### THE TASK
Are you able to retype all the records below exactly?

### EXERCISE INPUT
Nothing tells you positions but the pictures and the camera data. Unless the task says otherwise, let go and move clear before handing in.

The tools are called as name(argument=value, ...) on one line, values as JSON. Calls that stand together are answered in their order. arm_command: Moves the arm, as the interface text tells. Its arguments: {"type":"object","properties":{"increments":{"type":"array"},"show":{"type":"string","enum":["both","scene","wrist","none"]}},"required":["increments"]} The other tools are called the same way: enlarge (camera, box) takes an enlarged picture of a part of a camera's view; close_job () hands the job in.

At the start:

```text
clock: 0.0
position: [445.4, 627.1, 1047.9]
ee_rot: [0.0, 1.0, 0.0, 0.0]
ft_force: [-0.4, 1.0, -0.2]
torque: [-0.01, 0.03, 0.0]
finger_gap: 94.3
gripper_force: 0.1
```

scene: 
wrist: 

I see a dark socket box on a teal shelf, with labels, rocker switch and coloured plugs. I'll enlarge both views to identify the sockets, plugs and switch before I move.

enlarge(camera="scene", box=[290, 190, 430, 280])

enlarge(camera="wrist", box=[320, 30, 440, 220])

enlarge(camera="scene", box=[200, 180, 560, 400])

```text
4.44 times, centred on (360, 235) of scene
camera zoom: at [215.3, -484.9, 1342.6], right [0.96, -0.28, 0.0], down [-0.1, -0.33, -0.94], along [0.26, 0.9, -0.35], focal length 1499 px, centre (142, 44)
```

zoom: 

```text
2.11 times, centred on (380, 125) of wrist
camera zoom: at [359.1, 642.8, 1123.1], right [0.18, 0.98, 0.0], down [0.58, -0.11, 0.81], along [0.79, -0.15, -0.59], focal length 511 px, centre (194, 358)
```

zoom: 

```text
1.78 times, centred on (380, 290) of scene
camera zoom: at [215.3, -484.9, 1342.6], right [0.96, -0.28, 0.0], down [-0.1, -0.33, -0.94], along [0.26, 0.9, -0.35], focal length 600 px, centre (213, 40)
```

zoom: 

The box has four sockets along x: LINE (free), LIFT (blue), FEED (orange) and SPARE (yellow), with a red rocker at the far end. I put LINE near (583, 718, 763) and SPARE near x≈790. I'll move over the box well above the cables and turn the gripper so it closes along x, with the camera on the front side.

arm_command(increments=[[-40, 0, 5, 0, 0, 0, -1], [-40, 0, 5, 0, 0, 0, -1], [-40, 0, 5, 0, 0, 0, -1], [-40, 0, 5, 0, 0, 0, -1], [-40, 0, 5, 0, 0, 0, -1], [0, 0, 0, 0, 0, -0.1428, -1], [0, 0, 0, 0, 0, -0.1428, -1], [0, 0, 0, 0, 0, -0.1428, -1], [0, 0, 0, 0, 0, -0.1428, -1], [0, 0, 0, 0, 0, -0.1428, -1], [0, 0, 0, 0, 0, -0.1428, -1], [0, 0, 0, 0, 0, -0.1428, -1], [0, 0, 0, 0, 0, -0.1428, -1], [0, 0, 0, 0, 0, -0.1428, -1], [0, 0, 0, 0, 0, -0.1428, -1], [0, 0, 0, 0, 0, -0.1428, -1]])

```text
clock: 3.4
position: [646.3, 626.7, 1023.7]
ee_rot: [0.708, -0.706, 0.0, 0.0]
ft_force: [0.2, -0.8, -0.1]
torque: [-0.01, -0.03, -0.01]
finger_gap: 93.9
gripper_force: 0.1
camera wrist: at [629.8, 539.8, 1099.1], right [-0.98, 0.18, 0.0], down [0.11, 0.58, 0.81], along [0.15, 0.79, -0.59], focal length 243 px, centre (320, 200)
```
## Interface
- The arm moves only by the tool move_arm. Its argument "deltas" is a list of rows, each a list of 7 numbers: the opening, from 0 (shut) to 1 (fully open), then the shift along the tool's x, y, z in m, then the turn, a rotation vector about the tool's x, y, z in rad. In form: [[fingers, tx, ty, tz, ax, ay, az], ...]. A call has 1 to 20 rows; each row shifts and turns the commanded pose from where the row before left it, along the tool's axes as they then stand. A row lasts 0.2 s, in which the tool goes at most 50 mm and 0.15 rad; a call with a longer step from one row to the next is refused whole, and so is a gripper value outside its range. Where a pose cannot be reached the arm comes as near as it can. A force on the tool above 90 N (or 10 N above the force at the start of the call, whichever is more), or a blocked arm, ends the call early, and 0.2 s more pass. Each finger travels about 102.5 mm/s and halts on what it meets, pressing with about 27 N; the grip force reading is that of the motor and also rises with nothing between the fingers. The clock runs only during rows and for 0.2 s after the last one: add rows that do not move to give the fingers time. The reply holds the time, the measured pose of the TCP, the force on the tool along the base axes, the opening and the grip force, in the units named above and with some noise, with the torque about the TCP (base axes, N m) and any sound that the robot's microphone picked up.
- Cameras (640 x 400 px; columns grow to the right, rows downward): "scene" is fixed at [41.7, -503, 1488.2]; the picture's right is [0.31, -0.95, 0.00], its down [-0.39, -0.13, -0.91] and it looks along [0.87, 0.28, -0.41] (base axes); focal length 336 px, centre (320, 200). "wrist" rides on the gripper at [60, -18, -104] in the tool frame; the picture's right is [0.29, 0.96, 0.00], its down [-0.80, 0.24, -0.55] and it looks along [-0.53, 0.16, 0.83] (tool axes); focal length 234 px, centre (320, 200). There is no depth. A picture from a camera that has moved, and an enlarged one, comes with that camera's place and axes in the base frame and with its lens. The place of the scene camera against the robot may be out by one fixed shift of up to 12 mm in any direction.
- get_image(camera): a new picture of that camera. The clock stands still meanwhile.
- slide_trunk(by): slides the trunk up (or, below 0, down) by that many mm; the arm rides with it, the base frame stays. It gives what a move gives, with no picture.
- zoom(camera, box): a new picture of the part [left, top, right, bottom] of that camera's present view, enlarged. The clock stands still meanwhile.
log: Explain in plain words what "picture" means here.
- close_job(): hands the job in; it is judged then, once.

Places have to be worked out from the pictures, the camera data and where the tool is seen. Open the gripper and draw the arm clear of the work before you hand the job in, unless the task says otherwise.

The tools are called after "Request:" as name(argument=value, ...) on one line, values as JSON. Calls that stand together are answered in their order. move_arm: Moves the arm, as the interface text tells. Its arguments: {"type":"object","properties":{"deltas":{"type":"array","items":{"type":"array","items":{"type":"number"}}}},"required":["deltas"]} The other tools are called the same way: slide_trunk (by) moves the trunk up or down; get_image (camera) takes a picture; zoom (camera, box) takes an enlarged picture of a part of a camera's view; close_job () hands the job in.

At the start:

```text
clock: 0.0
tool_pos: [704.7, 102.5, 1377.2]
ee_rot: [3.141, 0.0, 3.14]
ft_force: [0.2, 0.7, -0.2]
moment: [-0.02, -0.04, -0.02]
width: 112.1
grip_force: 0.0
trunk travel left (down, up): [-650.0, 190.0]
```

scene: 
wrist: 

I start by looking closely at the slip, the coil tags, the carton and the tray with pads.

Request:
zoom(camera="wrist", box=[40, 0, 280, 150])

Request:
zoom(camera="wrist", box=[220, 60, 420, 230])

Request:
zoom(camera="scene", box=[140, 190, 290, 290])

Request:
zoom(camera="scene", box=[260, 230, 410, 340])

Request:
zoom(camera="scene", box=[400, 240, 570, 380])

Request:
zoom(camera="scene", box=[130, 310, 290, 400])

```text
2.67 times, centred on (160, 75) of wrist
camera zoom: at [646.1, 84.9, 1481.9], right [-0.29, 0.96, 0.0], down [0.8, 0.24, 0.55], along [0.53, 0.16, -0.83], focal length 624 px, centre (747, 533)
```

### EXERCISE RESULT
Nothing tells you positions but the pictures and the camera data. Unless the task says otherwise, let go and move clear before handing in.

The tools are called as name(argument=value, ...) on one line, values as JSON. Calls that stand together are answered in their order. arm_command: Moves the arm, as the interface text tells. Its arguments: {"type":"object","properties":{"increments":{"type":"array"},"show":{"type":"string","enum":["both","scene","wrist","none"]}},"required":["increments"]} The other tools are called the same way: enlarge (camera, box) takes an enlarged picture of a part of a camera's view; close_job () hands the job in.

At the start:

```text
clock: 0.0
position: [445.4, 627.1, 1047.9]
ee_rot: [0.0, 1.0, 0.0, 0.0]
ft_force: [-0.4, 1.0, -0.2]
torque: [-0.01, 0.03, 0.0]
finger_gap: 94.3
gripper_force: 0.1
```

scene: 
wrist: 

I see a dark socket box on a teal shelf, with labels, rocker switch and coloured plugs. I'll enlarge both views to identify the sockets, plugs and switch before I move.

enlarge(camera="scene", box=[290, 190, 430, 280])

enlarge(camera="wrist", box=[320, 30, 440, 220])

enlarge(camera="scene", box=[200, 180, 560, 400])

```text
4.44 times, centred on (360, 235) of scene
camera zoom: at [215.3, -484.9, 1342.6], right [0.96, -0.28, 0.0], down [-0.1, -0.33, -0.94], along [0.26, 0.9, -0.35], focal length 1499 px, centre (142, 44)
```

zoom: 

```text
2.11 times, centred on (380, 125) of wrist
camera zoom: at [359.1, 642.8, 1123.1], right [0.18, 0.98, 0.0], down [0.58, -0.11, 0.81], along [0.79, -0.15, -0.59], focal length 511 px, centre (194, 358)
```

zoom: 

```text
1.78 times, centred on (380, 290) of scene
camera zoom: at [215.3, -484.9, 1342.6], right [0.96, -0.28, 0.0], down [-0.1, -0.33, -0.94], along [0.26, 0.9, -0.35], focal length 600 px, centre (213, 40)
```

zoom: 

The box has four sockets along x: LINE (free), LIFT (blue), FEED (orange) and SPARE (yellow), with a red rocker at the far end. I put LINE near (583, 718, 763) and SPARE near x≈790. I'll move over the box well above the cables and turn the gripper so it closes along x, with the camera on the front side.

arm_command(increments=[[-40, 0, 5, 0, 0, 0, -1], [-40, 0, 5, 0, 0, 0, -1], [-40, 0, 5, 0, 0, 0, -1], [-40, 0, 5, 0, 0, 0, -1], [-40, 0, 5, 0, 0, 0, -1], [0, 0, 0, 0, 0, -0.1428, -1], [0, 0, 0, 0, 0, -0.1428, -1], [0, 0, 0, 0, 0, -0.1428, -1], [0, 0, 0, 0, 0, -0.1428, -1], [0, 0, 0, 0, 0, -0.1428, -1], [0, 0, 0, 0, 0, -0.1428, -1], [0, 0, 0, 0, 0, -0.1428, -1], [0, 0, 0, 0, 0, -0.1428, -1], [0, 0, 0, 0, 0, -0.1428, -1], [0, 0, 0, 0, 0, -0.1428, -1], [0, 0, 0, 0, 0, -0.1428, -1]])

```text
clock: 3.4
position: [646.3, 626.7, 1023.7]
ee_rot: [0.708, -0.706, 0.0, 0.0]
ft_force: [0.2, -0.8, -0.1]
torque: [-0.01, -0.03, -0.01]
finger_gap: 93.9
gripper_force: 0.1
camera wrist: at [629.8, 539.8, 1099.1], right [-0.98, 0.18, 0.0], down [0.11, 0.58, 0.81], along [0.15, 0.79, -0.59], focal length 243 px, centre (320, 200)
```
## Interface
- The arm moves only by the tool move_arm. Its argument "deltas" is a list of rows, each a list of 7 numbers: the opening, from 0 (shut) to 1 (fully open), then the shift along the tool's x, y, z in m, then the turn, a rotation vector about the tool's x, y, z in rad. In form: [[fingers, tx, ty, tz, ax, ay, az], ...]. A call has 1 to 20 rows; each row shifts and turns the commanded pose from where the row before left it, along the tool's axes as they then stand. A row lasts 0.2 s, in which the tool goes at most 50 mm and 0.15 rad; a call with a longer step from one row to the next is refused whole, and so is a gripper value outside its range. Where a pose cannot be reached the arm comes as near as it can. A force on the tool above 90 N (or 10 N above the force at the start of the call, whichever is more), or a blocked arm, ends the call early, and 0.2 s more pass. Each finger travels about 102.5 mm/s and halts on what it meets, pressing with about 27 N; the grip force reading is that of the motor and also rises with nothing between the fingers. The clock runs only during rows and for 0.2 s after the last one: add rows that do not move to give the fingers time. The reply holds the time, the measured pose of the TCP, the force on the tool along the base axes, the opening and the grip force, in the units named above and with some noise, with the torque about the TCP (base axes, N m) and any sound that the robot's microphone picked up.
- Cameras (640 x 400 px; columns grow to the right, rows downward): "scene" is fixed at [41.7, -503, 1488.2]; the picture's right is [0.31, -0.95, 0.00], its down [-0.39, -0.13, -0.91] and it looks along [0.87, 0.28, -0.41] (base axes); focal length 336 px, centre (320, 200). "wrist" rides on the gripper at [60, -18, -104] in the tool frame; the picture's right is [0.29, 0.96, 0.00], its down [-0.80, 0.24, -0.55] and it looks along [-0.53, 0.16, 0.83] (tool axes); focal length 234 px, centre (320, 200). There is no depth. A picture from a camera that has moved, and an enlarged one, comes with that camera's place and axes in the base frame and with its lens. The place of the scene camera against the robot may be out by one fixed shift of up to 12 mm in any direction.
- get_image(camera): a new picture of that camera. The clock stands still meanwhile.
- slide_trunk(by): slides the trunk up (or, below 0, down) by that many mm; the arm rides with it, the base frame stays. It gives what a move gives, with no picture.
- zoom(camera, box): a new picture of the part [left, top, right, bottom] of that camera's present view, enlarged. The clock stands still meanwhile.
log: Explain in plain words what "picture" means here.
- close_job(): hands the job in; it is judged then, once.

Places have to be worked out from the pictures, the camera data and where the tool is seen. Open the gripper and draw the arm clear of the work before you hand the job in, unless the task says otherwise.

The tools are called after "Request:" as name(argument=value, ...) on one line, values as JSON. Calls that stand together are answered in their order. move_arm: Moves the arm, as the interface text tells. Its arguments: {"type":"object","properties":{"deltas":{"type":"array","items":{"type":"array","items":{"type":"number"}}}},"required":["deltas"]} The other tools are called the same way: slide_trunk (by) moves the trunk up or down; get_image (camera) takes a picture; zoom (camera, box) takes an enlarged picture of a part of a camera's view; close_job () hands the job in.

At the start:

```text
clock: 0.0
tool_pos: [704.7, 102.5, 1377.2]
ee_rot: [3.141, 0.0, 3.14]
ft_force: [0.2, 0.7, -0.2]
moment: [-0.02, -0.04, -0.02]
width: 112.1
grip_force: 0.0
trunk travel left (down, up): [-650.0, 190.0]
```

scene: 
wrist: 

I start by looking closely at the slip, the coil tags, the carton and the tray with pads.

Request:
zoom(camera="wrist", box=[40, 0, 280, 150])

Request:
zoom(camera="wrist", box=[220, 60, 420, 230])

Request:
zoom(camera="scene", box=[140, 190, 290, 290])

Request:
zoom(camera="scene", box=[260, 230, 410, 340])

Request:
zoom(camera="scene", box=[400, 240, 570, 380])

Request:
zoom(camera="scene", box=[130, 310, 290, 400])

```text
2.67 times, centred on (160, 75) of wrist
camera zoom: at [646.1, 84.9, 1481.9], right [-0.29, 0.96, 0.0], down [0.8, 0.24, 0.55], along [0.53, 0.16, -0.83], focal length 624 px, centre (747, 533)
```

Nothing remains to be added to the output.